_Short task_.
Collect all lines below with the string "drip".

_Information supplied_.
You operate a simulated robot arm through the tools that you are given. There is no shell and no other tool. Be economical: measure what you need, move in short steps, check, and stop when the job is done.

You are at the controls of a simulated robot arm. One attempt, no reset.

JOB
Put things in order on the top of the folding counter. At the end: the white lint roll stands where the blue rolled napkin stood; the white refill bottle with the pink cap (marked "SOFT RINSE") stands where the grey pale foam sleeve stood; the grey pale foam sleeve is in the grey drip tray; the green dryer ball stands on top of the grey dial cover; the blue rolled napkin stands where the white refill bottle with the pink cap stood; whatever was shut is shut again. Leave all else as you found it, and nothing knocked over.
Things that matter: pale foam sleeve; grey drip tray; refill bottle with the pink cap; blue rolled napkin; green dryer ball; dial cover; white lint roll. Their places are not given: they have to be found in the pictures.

_Written response_.
Put things in order on the top of the folding counter. At the end: the white lint roll stands where the blue rolled napkin stood; the white refill bottle with the pink cap (marked "SOFT RINSE") stands where the grey pale foam sleeve stood; the grey pale foam sleeve is in the grey drip tray; the green dryer ball stands on top of the grey dial cover; the blue rolled napkin stands where the white refill bottle with the pink cap stood; whatever was shut is shut again. Leave all else as you found it, and nothing knocked over.
Things that matter: pale foam sleeve; grey drip tray; refill bottle with the pink cap; blue rolled napkin; green dryer ball; dial cover; white lint roll. Their places are not given: they have to be found in the pictures.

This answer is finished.